Spalding noted one example of how the American public is unwittingly financing China’s military.

“In 2017, the Chinese floated a billion dollar denominated bond in Frankfurt and at the same time announced that they were building an aircraft carrier,” Spalding explained. “And our institutional investors — our retirement funds — bought the bonds. So essentially, it’s almost like, during World War II, if we were buying German war bonds. That’s essentially what was going on. So Americans, through their retirement funds, paid for China’s aircraft carrier.”

Spalding also revealed the fact that NASA has assisted China’s scientists is acquiring the technology to overtake the U.S. in the new space race between the U.S. and the communist regime in Beijing.

NASA scientists educated China’s scientists on hypersonic missile technology at a university in China. “In 2017, in the spring, there was a hypersonics conference in Xiamen, China,” recalled Spalding. “I sent two of my folks down there to look around and see who was there.
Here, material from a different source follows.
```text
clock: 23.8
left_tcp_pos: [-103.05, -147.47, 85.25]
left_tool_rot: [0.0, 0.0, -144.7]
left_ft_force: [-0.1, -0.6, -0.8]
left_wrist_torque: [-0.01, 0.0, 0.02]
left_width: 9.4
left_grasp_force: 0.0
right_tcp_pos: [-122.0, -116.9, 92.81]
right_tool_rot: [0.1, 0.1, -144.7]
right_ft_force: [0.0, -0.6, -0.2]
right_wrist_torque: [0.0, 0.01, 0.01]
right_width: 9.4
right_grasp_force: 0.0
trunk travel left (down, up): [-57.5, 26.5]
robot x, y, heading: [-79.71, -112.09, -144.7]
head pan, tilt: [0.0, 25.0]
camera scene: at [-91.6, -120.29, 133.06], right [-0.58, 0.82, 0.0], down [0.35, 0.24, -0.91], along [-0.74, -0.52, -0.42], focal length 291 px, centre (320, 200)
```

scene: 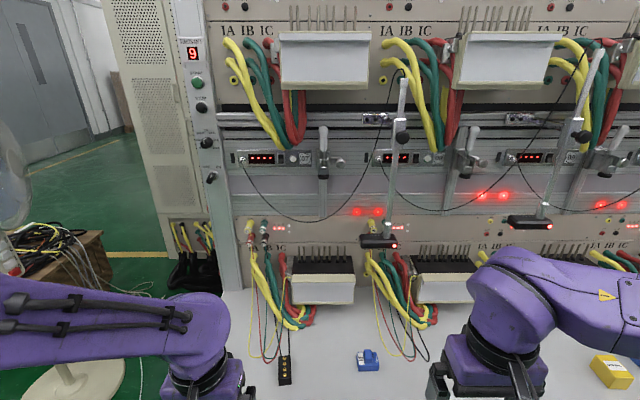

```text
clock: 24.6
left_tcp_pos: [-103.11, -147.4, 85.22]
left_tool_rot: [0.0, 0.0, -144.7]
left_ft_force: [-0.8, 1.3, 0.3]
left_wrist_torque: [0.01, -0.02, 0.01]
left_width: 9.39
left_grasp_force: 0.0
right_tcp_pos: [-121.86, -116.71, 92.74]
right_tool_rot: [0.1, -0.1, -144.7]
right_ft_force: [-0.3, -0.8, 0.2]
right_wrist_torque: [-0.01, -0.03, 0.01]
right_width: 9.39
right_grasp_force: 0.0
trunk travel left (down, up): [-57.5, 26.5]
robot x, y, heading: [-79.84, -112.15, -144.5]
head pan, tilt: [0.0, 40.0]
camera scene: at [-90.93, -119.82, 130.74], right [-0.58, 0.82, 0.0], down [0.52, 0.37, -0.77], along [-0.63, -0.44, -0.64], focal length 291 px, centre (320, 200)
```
Who was teaching the Chinese to make hypersonic missiles? Our NASA scientists.”

Recent years have shown a shift in thinking towards China, assessed Spalding.

“I’ve been to the Hill many times in the last year, and every time I have a conversation about China — and every time I hear conversations about China — it’s clear people are beginning to wake up,” shared Spalding. “But they haven’t figured out that we actually have to protect our industries, [and] we actually have to invest our own dollars in our own country. Stop sending our retirement funds to China, and actually take that money — don’t invest them in algorithms in the stock market — let’s invest them in hard assets in America building things. We can do that.”